In a conversation moderated by Badrinath Ki Dulhania director Shashank Khaitan, filmmakers Leena Yadav, Meghna Gulzar and Gauri Shinde spoke about their experiences working as woman directors in Indian cinema.
Yadav, who has made films like Parched (2016) and Rajma Chawal (2018), said she wasn’t taken very seriously when she started out as an editor. “I had a lot of people who refused to work with me back then,” she said.
She went on to recount an incident to make her point. “I remember one incident where these clients walked in and I was hired as a freelance editor,” she said. “They looked at me and said, ‘Aap hain editor [Are you the editor]?’ I said yes. So he told me you should know everything. He took off all the wires and said you should know the wiring of this place. I did all the wiring and then said I don’t want to work with you. And I walked out.”
Yadav said she has stopped thinking about such discrimination, but it exists in some form or the other. “After that incident, I stopped [thinking about it],” she said. “If there is discrimination, it is their problem, not mine. So I stopped bothering about that. I have had some great experiences, collaborations and a great journey from there on. But just to tell you the existence of this even today. My first AD [assistant director] on Rajma Chawal (2018) called up somebody to hire him as second AD. That person said, ‘Oh, woman director hai? Mere CV pe achchha lagega [Will be good for my résumé]. Then he asked ‘Kaam vaam aata hai ya sab humein hi karna padega [Does she know the work or do we have to do everything]?’ ”
Meghna Gulzar spoke about the challenges she faced in making her first film despite coming from a film family.
“If there is a living example that nepotism does not exist in our industry, it is me,” she remarked. I would wait 12 hours outside a studio to get two words in to an actor. And I would not say who I am. Of course, they would know who I am, but that didn’t get me easy access. My first film failed miserably and it took me seven years to make my next. And it didn’t matter what my last name was. It was only after my film succeeded that it became easier to make my fourth film,” she said.

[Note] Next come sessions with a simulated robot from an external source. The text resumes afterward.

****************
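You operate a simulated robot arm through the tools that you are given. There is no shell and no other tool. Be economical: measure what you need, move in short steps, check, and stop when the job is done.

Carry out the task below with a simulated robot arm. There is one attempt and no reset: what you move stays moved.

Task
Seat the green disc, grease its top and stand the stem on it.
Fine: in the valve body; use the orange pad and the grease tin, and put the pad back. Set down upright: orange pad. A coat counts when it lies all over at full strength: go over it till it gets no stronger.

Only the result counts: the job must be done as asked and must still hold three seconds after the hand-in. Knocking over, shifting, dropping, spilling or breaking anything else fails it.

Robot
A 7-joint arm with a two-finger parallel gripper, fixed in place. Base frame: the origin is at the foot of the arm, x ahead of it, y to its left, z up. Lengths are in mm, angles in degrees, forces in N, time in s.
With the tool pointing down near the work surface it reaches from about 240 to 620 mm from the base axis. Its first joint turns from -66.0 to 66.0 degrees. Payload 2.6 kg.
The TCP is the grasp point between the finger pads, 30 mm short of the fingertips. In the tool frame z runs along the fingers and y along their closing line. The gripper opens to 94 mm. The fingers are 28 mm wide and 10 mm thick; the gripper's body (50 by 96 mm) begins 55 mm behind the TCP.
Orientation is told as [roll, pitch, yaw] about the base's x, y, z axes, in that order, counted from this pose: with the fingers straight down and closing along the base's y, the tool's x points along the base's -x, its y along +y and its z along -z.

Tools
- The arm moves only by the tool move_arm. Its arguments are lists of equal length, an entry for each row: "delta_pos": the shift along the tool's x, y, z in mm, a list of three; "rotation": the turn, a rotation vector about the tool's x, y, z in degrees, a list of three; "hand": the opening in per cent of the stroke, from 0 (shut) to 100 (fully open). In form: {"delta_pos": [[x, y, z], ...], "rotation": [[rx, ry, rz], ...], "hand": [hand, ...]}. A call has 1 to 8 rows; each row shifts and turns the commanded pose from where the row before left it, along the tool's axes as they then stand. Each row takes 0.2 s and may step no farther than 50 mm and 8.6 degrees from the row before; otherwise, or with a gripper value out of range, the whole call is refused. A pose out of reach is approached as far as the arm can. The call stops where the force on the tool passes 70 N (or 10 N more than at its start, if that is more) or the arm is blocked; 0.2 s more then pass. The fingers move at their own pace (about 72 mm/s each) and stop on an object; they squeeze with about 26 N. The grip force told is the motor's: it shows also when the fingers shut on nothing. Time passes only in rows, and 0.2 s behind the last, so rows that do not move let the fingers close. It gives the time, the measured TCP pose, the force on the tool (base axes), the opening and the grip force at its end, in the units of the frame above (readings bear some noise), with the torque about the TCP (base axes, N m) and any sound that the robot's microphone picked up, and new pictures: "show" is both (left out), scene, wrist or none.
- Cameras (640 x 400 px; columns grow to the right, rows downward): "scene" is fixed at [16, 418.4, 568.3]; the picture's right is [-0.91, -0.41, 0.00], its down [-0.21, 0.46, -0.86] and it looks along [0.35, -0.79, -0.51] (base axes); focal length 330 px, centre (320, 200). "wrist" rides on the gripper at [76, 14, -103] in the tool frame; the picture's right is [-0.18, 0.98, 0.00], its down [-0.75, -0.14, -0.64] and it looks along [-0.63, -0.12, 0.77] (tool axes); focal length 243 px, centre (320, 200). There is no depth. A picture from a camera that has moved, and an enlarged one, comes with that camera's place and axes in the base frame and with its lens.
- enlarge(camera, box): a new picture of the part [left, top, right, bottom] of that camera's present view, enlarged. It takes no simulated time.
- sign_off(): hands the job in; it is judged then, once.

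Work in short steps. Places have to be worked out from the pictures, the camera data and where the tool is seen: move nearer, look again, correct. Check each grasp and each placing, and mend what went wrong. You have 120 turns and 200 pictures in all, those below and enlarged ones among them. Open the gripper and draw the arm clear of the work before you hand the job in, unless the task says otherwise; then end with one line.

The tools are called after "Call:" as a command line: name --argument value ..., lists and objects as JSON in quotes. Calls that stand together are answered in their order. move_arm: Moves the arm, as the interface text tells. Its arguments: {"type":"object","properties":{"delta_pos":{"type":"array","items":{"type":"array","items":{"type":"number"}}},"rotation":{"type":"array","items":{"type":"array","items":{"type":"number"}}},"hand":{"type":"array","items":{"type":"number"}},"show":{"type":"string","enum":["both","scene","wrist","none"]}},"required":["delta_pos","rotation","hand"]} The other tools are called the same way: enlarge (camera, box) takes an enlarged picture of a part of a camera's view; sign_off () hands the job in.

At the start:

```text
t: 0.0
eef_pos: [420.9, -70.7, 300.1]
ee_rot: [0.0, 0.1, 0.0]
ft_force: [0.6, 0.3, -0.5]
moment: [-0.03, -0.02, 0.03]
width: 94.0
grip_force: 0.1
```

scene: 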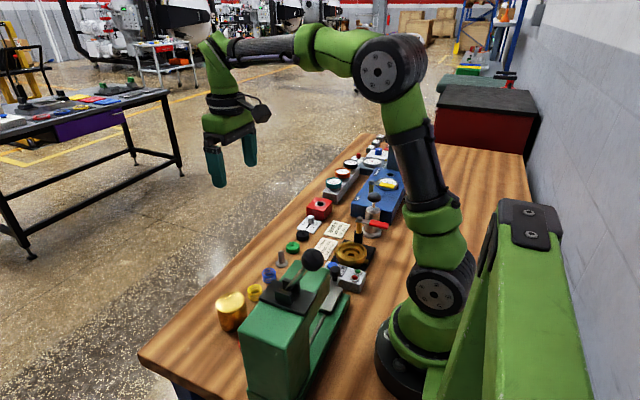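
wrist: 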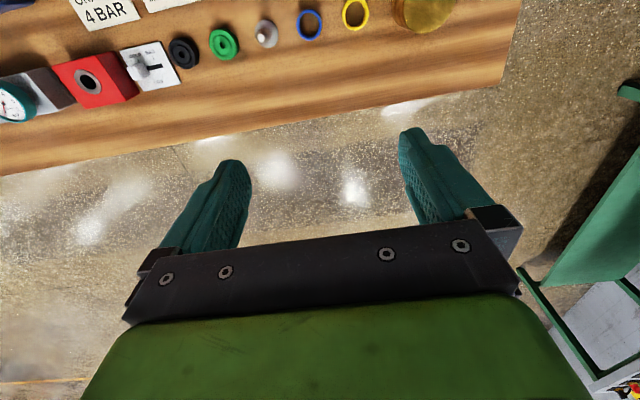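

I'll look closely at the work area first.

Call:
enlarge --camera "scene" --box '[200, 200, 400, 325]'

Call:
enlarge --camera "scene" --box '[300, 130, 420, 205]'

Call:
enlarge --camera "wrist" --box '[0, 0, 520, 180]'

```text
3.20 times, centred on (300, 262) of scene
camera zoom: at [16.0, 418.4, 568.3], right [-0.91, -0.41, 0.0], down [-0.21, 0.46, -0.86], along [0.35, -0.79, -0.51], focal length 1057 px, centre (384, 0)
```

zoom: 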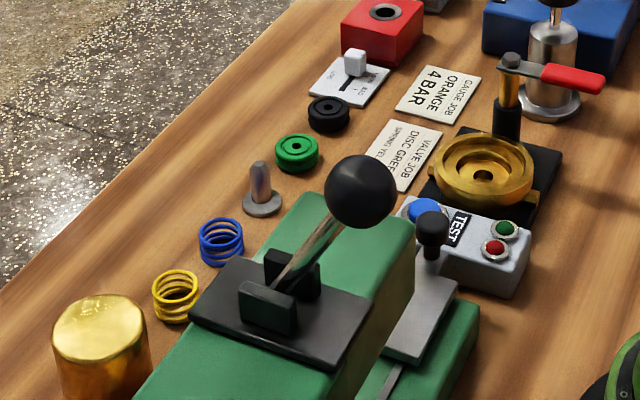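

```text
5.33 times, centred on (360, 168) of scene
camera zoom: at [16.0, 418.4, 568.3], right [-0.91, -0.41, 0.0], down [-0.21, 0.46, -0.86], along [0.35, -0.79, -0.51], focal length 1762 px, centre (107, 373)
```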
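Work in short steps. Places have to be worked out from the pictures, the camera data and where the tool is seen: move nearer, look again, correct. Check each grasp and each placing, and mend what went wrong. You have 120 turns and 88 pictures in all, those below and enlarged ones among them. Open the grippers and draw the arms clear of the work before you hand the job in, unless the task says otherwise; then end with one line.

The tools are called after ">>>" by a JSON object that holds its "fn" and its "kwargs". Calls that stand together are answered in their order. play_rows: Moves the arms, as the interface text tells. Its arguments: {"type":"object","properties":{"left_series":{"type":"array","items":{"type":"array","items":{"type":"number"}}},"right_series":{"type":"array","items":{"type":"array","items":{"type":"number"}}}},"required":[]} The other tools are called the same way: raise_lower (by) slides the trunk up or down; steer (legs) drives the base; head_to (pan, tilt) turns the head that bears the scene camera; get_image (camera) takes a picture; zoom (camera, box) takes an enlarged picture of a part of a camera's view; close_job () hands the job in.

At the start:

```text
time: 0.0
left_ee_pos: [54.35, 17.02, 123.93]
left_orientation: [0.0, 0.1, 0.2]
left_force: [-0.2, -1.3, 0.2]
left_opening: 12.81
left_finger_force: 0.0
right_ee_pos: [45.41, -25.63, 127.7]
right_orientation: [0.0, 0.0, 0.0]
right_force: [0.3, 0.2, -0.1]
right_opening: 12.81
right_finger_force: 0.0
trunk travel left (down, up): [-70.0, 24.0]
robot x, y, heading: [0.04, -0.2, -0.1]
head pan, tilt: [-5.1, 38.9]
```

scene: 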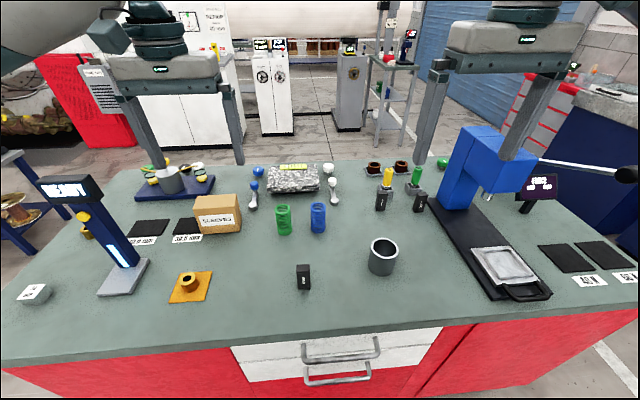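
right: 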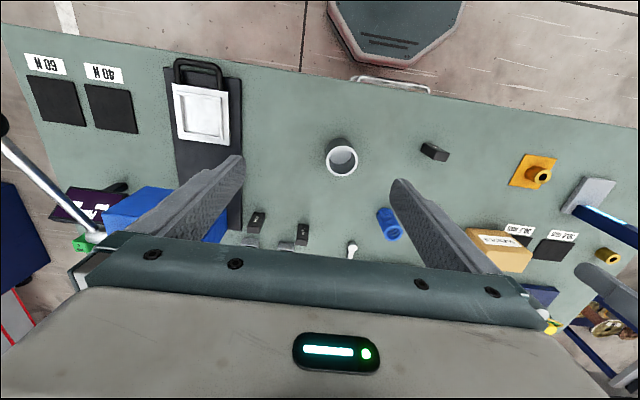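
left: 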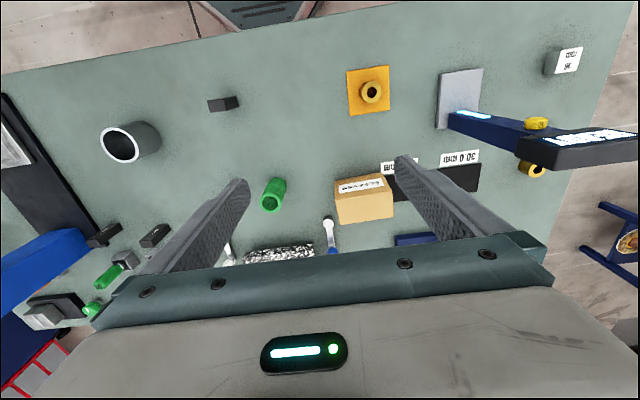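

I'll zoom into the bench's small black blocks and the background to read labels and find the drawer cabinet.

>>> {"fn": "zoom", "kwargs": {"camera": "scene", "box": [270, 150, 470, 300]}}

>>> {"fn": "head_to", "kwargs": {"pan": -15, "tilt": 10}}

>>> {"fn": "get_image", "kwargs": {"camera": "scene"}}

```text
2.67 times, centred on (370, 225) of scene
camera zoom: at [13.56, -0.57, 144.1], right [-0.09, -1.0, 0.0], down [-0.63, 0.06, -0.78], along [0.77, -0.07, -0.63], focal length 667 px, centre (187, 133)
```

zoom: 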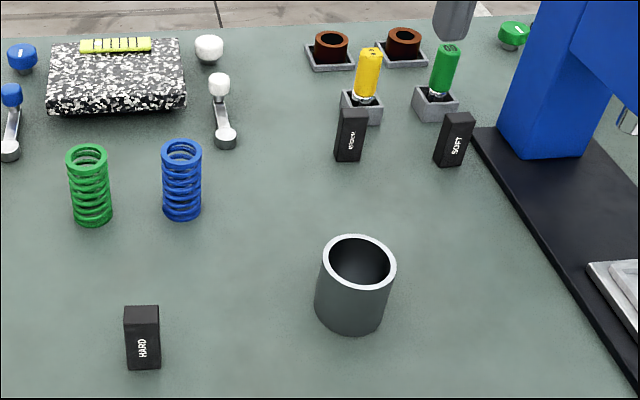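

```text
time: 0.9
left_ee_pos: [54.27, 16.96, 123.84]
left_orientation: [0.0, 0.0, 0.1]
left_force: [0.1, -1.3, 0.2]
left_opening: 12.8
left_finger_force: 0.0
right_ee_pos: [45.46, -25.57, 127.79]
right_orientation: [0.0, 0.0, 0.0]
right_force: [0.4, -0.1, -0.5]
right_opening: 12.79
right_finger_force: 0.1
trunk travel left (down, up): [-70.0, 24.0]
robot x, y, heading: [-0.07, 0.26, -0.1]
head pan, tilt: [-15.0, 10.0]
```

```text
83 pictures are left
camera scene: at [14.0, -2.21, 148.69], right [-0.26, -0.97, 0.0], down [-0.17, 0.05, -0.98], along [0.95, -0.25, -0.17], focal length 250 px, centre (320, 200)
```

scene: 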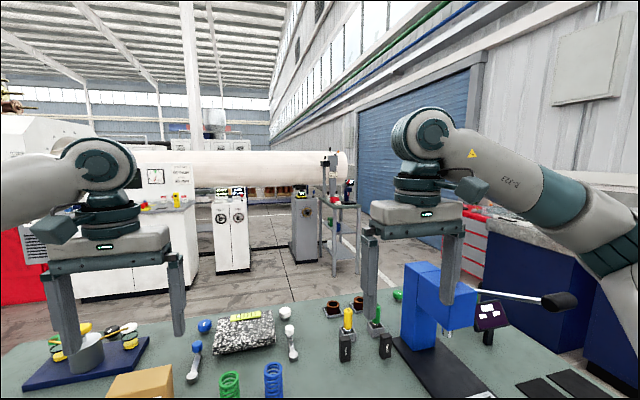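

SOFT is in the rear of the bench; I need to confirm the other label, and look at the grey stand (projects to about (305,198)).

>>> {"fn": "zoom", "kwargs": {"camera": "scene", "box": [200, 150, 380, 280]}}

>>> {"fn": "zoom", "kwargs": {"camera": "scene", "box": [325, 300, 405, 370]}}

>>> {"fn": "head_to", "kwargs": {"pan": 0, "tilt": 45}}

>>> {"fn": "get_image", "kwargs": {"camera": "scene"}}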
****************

The fact that her first film revolved around two female protagonists did not help either.
“My first film was about two women who decided to have a child out of surrogacy, where one friend was helping the other out because she had fertility issues. And it was perceived that there was absolutely nothing in this film for men to do. Now, I know science has advanced considerably, but I still don’t think a child can be born without a man’s contributon. So why is it that there is nothing in this film for the men to do? Yes, there is nothing traditionally for them to do. So it was a struggle, it took two years for that film to be put together.”
Meghna pointed out that you need to work with people who are on the same page as you. Fortunately, a producer with foresight, the late Mr Jhamu Sughand, said I don’t need men to make this film, you get me two strong women and go and make this film. And that’s how I got the break! A woman making a story about two women with not much for the men to do!”
Citing the example of her latest Raazi (2018), Meghna admitted that the economics of a film depends on whether the protagonist is male or female, apart from the subject, of course. “When it was coming together as a story, nobody knew it was going to make Rs100 crore,” she said. “It was always a very careful project because the lead protagonist was a woman and that did affect all the numbers involved in the making of the film.”
Asked if the directors would make films that have a male as the central character, Meghna replied, “When we find a story that appeals to us that we want to tell.”
She also revealed that her next project has a man at its centre. “I am working on a film on the life of field marshal Sam Manekshaw, and I swear as hell he was not a woman.”